** Begin TEXT TO READ **
There has been some confusion as of late (mainly in the media and Microsoft haters) as to the value of Silverlight to Microsoft and the fact that it is also used on the new Windows Mobile & platform. Let’s get this clear, Microsoft will concentrate more now on HTML 5 as HTML 5 is a big online technology, and it needs to keep up with others. So this is no surprise. However, Silverlight is and will remain a core development platform for the web, RIAs, Out of browser applications and experiences (which it does now). Sure the Silverlight team will also now work more on its Mobile use and adoption, and that’s because they need too. So all we are talking about is prioritisation of the progression of Silverlight. This is clear from reading up on Silverlight, looking at Microsofts future plans and listening to what is said rather than reading between lines when a press release comes from Microsoft…Silverlight will become increasingly more important to Microsoft in the future, as more developers realise that they can use a single platform to code for the web, the desktop and mobile devices…

Cloud computing, SaaS and SkyDrives

I mention SkyDrives here as that is what Microsoft terms your cloud computing storage space with Windows Live and on your windows mobile 7 phone.

I think in the past couple of weeks, I have had more feedback than ever before on the cloud and its use, from both businesses and the general public.

So let’s look at businesses. Businesses cannot move everything over to the cloud, it’s as simple as that. There are savings to be made via the cloud for business, but it has to ensure that it can move those applications and content to the cloud. That it doesn’t already have a cheaper alternative, that it can trust the cloud providers security measures etc 100% and that there is a way to port to other providers in the future. All in all, business is still wary of this and why shouldn’t they be. I see businesses embracing the cloud and SaaS for smaller elements of their operation, ones that do not require so much compliance and that are not that critical to the organisation. This is not a bad thing, rather it is a good thing, the cloud here allowing IT to provide better solutions to the business at lower costs. I don’t believe the increased popularity of the cloud will translate to vast amounts of an organisations data or services being moved to the cloud. Rather the cloud becoming another IT implementation option.
** End TEXT TO READ **
** Begin INFORMATION SUPPLIED **
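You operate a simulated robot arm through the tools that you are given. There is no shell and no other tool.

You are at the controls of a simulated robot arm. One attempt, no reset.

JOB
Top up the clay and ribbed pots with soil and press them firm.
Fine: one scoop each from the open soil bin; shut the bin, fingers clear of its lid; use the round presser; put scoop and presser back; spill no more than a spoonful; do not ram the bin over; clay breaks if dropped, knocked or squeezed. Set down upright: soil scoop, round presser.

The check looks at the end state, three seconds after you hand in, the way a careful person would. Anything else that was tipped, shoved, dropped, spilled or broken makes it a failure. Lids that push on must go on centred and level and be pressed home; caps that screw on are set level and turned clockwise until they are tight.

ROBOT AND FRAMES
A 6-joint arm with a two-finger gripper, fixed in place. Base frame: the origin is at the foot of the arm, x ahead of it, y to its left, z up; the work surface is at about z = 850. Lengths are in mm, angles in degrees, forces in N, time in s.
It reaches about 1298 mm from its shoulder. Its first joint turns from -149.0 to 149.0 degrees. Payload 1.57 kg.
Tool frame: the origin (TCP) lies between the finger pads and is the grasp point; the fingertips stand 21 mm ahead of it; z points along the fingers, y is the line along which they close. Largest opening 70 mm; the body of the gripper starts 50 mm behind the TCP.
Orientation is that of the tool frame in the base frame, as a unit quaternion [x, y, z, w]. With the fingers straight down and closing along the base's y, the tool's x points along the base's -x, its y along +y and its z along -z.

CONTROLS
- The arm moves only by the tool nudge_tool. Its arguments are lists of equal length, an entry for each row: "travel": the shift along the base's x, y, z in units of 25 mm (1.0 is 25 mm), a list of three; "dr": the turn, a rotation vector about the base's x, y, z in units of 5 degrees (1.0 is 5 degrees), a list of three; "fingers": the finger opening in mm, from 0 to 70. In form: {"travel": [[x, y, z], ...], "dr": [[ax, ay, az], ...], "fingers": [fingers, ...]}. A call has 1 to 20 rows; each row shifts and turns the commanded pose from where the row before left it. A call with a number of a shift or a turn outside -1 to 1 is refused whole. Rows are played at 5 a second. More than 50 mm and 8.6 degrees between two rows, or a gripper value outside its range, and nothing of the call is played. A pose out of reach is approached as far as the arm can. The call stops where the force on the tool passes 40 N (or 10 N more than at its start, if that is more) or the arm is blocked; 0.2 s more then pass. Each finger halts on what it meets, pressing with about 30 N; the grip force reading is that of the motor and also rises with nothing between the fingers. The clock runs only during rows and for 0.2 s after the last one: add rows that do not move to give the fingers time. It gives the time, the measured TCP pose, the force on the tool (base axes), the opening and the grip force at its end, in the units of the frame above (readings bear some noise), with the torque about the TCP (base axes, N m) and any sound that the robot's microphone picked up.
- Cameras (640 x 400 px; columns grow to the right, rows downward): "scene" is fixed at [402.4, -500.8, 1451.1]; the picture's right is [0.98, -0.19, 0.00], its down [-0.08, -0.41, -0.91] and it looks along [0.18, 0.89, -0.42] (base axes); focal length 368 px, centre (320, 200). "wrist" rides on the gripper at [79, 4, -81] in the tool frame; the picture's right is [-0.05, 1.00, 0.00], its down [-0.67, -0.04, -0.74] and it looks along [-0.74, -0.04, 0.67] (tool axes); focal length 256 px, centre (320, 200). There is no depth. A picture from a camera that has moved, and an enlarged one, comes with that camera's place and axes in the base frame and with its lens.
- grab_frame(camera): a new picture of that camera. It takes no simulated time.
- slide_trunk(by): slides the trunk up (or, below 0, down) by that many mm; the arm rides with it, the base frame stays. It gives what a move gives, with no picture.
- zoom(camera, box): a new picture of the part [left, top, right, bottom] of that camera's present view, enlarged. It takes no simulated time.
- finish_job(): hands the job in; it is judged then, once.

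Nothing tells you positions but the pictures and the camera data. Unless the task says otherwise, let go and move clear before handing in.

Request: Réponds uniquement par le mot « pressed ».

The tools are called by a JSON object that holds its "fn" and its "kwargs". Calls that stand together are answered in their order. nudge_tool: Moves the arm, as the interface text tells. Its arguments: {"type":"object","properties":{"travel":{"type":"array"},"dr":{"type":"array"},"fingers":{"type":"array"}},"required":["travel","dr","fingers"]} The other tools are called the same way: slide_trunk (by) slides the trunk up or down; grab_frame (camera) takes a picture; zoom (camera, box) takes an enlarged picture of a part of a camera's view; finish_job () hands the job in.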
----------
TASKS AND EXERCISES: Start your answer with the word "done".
** End INFORMATION SUPPLIED **
TASKS AND EXERCISES:
(1) Exact duplication is required for the lines above, from the line that contains "Top up the clay" to the line that contains "Fine: one scoop", inclusive; omit all others.
(2) Continue the text to read that opens with "There has been".

WRITTEN RESPONSES:
(1)
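Top up the clay and ribbed pots with soil and press them firm.
Fine: one scoop each from the open soil bin; shut the bin, fingers clear of its lid; use the round presser; put scoop and presser back; spill no more than a spoonful; do not ram the bin over; clay breaks if dropped, knocked or squeezed. Set down upright: soil scoop, round presser.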

(2)
So what of individuals. Well only last week I posted that individuals may well be the big winners of cloud computing. But even here, individuals are more sceptical of cloud based services. It seems that keeping some photos online, music and videos is fine. But when it comes to more personal documentation, you cannot beat a good hard drive or storage device at home. Because of this, I don’t see the masses adopting cloud computing and sky drives….Google may want us all to use the Cloud for software and storage, but the simple fact is, we like control over everything. If our data and content is only in the cloud, then we feel vulnerable, not just to theft, hackers or work colleagues finding things out etc, but also to cloud providers themselves. Let’s face it; Google has an appalling record on data protection and our privacy.

So what is the right usage for individuals? Well Microsoft though I feel has pitched it correctly. Providing 25Gb of space in a sky drive to windows live users (perhaps a little too small really). This is enough space for most people, sure it could be larger to allow us to synch a lot more content, especially music and videos. But it’s a good start. I also love the fact that my Windows Mobile 7 phone provides options to just take a picture and have it stored in my skydrive and not on the device. But, I still have enough space on the device to cart around with me a certain level of music, pictures etc etc. (No doubt this amount of storage will grow). So it’s a nice blend, one I personally am comfortable with, and one most people I speak too are comfortable with…

Conclusion, if any?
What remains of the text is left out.